### Selected passage
-- Start --
The latest NDIS Quarterly Report has landed. As usual, it contains some interesting information.
This report is for the period ending 30 June 2021. Our experienced plan managers have reviewed all the information and today we’re sharing the important details to keep you up-to-date.
- There are now 466,619 NDIS participants
- 18,400 new participants joined in the quarter
- 30% of participants live in NSW, 27% in Victoria, 20% in QLD, 9% in SA and 9% in WA.
- $6.6 billion worth of supports were paid to participants this quarter.
- The average annual payment to NDIS participants is now $54,300 which is a $3,500 increase on the previous year and a $15,400 increase since 2018.
Managing NDIS Plans.
Over the past two years, there has been a 19% increase in participants who use a plan manager. The number of Agency managed plans has decreased.
- 49% of participants use a plan manager
- 31% fully or partly self manage
- 20% are Agency managed.
Participants by primary disability (top 5).
- Autism 32%
- Intellectual disability 20%
- Psychosocial disability 10%
- Developmental delay 8%
- Hearing impairment 5%.
The NDIA asks questions at Plan Reviews to obtain insights which are reported each quarter based on age group.
For children up to school age
- 95% of parents and carers thought the NDIS improved their child’s development and access to specialist services.
For children starting school to 14 years
- 70% of parents and carers felt their child had become more independent by their second Plan Review.
For young adults from 15 to 24 years
- 48% felt the NDIS had improved their health and wellbeing at their second Plan Review compared with 64% at their first review.
For adults aged 25+
- 82% said the NDIS had helped them with daily living activities.
Affordability: The cost of the scheme is growing more rapidly than anticipated. The NDIA says it will work with the disability community to make the scheme affordable over the long term.
Choice and control: The percentage of participants who report they would like more choice and control has increased from 77% to 87%.
Access and planning: The NDIA says it is committed to making access and planning decisions more consistent, noting people in high income areas get more NDIS funds on average than people in low income areas.
The NDIS says it will implement a new model of engagement with the disability sector to build trust and work through the challenges.
-- End --
### Exercise
Your answer continues the selected passage from its final sentence.

### Collected material
-- Start --
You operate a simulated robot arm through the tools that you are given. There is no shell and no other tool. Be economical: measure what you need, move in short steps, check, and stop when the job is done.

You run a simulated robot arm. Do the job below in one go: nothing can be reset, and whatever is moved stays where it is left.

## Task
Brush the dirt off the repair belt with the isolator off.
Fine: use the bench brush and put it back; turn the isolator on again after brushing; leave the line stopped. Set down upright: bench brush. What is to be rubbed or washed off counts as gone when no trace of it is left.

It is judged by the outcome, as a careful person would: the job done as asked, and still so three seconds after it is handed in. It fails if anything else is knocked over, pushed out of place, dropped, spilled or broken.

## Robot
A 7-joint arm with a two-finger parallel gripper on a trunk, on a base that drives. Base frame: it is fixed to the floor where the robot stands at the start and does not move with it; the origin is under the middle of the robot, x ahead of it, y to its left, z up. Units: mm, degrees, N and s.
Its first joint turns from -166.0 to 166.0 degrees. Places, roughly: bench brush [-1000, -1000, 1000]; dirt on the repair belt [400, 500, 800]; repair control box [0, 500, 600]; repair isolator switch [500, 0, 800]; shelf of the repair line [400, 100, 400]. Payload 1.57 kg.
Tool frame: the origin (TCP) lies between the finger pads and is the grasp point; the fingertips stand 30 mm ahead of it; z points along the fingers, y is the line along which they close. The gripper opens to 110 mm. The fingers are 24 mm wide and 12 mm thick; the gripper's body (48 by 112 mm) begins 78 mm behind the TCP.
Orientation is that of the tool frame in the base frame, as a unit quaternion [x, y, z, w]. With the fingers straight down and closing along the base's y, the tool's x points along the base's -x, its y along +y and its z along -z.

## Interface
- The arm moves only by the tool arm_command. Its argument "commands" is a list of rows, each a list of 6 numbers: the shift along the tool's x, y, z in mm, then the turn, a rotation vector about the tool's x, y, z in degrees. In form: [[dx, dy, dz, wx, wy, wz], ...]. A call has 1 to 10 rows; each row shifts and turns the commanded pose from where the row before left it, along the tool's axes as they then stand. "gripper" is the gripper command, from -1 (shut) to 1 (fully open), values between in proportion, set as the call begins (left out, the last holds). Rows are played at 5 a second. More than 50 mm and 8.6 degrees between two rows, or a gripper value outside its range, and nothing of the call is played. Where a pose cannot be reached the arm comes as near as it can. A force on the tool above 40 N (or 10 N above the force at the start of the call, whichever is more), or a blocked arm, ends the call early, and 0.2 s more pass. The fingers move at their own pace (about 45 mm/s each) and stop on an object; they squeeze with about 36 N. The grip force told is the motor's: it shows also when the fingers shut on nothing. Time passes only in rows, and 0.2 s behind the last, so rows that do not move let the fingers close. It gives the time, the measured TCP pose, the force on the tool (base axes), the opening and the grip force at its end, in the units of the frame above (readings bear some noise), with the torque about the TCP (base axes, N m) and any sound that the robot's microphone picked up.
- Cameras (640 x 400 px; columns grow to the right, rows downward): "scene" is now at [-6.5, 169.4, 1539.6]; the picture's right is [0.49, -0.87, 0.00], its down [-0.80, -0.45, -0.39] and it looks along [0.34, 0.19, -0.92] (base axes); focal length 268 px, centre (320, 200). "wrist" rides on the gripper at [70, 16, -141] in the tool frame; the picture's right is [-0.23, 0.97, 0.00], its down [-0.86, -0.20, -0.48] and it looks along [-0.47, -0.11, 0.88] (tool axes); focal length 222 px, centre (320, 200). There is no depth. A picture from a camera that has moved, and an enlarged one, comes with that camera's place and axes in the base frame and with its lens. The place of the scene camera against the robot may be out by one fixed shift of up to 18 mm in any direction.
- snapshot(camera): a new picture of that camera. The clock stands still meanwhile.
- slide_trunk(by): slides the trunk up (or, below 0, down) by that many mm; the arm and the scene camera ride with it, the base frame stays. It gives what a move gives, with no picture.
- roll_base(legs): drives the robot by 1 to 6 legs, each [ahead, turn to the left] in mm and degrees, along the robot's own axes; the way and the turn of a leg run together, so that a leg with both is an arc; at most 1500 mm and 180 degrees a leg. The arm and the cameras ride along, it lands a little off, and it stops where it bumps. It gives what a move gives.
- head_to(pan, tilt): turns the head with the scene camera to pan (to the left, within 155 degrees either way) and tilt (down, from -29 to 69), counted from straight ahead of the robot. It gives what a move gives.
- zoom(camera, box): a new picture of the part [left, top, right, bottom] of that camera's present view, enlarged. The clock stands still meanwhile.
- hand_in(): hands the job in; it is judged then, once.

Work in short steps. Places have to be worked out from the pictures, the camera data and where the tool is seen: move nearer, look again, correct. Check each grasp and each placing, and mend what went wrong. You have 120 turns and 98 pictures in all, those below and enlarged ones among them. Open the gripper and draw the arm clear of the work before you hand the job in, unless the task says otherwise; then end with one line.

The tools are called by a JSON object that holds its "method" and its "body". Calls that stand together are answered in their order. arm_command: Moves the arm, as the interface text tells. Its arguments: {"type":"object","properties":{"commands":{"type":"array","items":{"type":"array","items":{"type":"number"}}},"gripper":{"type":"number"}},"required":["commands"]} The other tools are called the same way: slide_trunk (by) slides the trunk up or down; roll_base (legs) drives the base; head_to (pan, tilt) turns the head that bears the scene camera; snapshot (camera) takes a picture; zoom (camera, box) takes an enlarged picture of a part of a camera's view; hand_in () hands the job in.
-- End --
### Result
Employment rates for NDIS participants tend to be stable overall but there are concerning signs in the 25+ age group which experienced a 2% decrease in employment in the last quarter.
Participants with a paid job:
- 21% for ages 15-24 (9% increase)
- 23% for ages 25+ (2% decrease)
- 22% for ages 15+ (no change)
The NDIA has revised its employment priorities due to the impact of COVID-19.
There are six focus areas over the next 18 months:
- Stimulating innovative employment supports
- Strengthening the link between education and employment for young people
- Building partnerships that lead to jobs
- Promoting disability employment through the Agency’s purchasing power
- Equipping participants to navigate employment
- Ensuring the right employment goals and supports are in participants’ plans.
Diversity and the NDIS.
- 9.3% of new participants are Aboriginal or Torres Strait Islander
- 10.8% identify as Culturally and Linguistically Diverse
- 2.1% were from remote or very remote regions.
The NDIA is undertaking activities to improve engagement with these communities and improve outcomes for participants living remotely.
Initiatives introduced to support participants through the pandemic continue where appropriate, particularly in areas impacted by lockdowns.
- Regular check-ins
- The ability to access low cost assistive technology to support continuing services
- Supporting the vaccine rollout.
See Latest advice from the NDIS for updated COVID-19 information.
Children in the NDIS.
Approximately 72,000 children aged 0 to 6 years have an NDIS Plan, or 16% of participants. The proportion of new participants in this age group continues to increase.
Late last year, the NDIA reviewed the Early Childhood Early Intervention approach which has changed for children younger than 7.
- It is now called the “Early Childhood Approach”
- New operational guidelines explain how it works
- Developmental delay criteria are more clearly defined.
The NDIA will soon release new guidance and information on interventions for children on the autism spectrum. It’s also developing new Short Term Early Intervention programs for eligible young children and families.